[Start of RECORDED INFORMATION]

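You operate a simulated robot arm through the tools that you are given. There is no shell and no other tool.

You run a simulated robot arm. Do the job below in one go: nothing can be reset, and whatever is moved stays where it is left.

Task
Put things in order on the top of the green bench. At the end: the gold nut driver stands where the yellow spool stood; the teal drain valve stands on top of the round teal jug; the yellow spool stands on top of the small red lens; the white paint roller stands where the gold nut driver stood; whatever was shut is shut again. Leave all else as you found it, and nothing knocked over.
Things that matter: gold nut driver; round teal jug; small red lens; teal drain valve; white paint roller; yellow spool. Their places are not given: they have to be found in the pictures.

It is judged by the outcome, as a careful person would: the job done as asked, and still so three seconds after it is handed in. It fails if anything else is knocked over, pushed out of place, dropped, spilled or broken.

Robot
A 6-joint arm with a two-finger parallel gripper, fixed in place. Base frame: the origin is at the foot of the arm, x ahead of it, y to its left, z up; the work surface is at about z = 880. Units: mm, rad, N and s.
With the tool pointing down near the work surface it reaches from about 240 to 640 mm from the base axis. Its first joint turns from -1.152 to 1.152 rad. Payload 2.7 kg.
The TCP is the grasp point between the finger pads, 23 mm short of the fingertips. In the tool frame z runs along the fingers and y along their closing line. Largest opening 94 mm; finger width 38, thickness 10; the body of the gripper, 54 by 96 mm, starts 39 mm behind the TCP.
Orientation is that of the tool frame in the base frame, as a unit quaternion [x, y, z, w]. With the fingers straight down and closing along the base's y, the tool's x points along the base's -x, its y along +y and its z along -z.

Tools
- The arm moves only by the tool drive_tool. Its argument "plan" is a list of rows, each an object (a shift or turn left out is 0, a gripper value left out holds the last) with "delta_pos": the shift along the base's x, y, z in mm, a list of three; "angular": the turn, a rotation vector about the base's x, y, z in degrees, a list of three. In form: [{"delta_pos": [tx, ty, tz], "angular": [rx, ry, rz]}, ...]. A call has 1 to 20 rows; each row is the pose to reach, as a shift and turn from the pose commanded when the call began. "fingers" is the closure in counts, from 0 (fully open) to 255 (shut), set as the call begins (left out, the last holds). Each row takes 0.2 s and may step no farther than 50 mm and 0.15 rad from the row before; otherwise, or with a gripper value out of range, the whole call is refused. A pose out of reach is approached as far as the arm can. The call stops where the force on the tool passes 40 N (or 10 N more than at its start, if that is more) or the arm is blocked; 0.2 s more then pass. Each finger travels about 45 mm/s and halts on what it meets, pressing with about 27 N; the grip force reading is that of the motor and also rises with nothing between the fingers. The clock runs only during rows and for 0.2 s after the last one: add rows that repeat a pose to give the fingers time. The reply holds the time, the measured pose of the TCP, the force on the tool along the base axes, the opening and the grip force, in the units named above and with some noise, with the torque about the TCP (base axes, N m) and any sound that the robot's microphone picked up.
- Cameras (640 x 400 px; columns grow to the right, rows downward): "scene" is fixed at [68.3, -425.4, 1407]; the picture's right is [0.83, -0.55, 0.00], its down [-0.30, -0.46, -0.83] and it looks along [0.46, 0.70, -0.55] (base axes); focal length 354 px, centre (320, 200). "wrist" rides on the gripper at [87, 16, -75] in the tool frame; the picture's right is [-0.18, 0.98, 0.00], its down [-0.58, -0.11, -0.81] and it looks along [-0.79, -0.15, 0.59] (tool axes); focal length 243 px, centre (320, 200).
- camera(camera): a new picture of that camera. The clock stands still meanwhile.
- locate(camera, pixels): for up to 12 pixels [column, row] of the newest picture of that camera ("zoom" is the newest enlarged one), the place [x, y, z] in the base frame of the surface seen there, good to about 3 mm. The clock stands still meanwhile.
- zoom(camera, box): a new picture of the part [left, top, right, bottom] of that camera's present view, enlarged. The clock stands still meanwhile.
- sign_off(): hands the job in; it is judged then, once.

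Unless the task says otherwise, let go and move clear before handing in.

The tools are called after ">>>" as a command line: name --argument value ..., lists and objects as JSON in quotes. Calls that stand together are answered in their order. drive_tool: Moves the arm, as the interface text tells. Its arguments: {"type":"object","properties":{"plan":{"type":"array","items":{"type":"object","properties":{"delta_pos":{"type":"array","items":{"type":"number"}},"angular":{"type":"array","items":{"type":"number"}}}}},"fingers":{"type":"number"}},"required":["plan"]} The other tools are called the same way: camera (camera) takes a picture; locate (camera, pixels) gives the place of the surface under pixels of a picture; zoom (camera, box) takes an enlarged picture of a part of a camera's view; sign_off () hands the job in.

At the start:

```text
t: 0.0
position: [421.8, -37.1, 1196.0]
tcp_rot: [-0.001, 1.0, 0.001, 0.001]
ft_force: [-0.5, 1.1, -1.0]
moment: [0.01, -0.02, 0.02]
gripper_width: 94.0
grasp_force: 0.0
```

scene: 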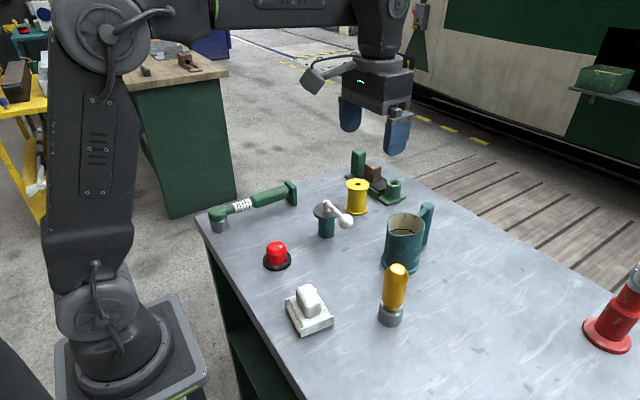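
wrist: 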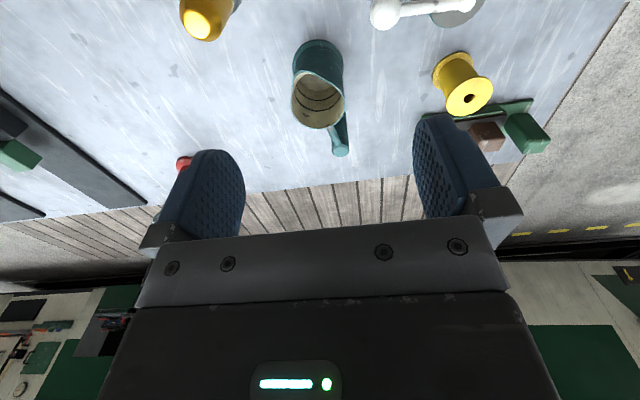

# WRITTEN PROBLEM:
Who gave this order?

[End of RECORDED INFORMATION]

# WRITTEN PROBLEM:
Copy down every line of the material above that includes the string "simulated".

# FINAL RESULT:
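You operate a simulated robot arm through the tools that you are given. There is no shell and no other tool.
You run a simulated robot arm. Do the job below in one go: nothing can be reset, and whatever is moved stays where it is left.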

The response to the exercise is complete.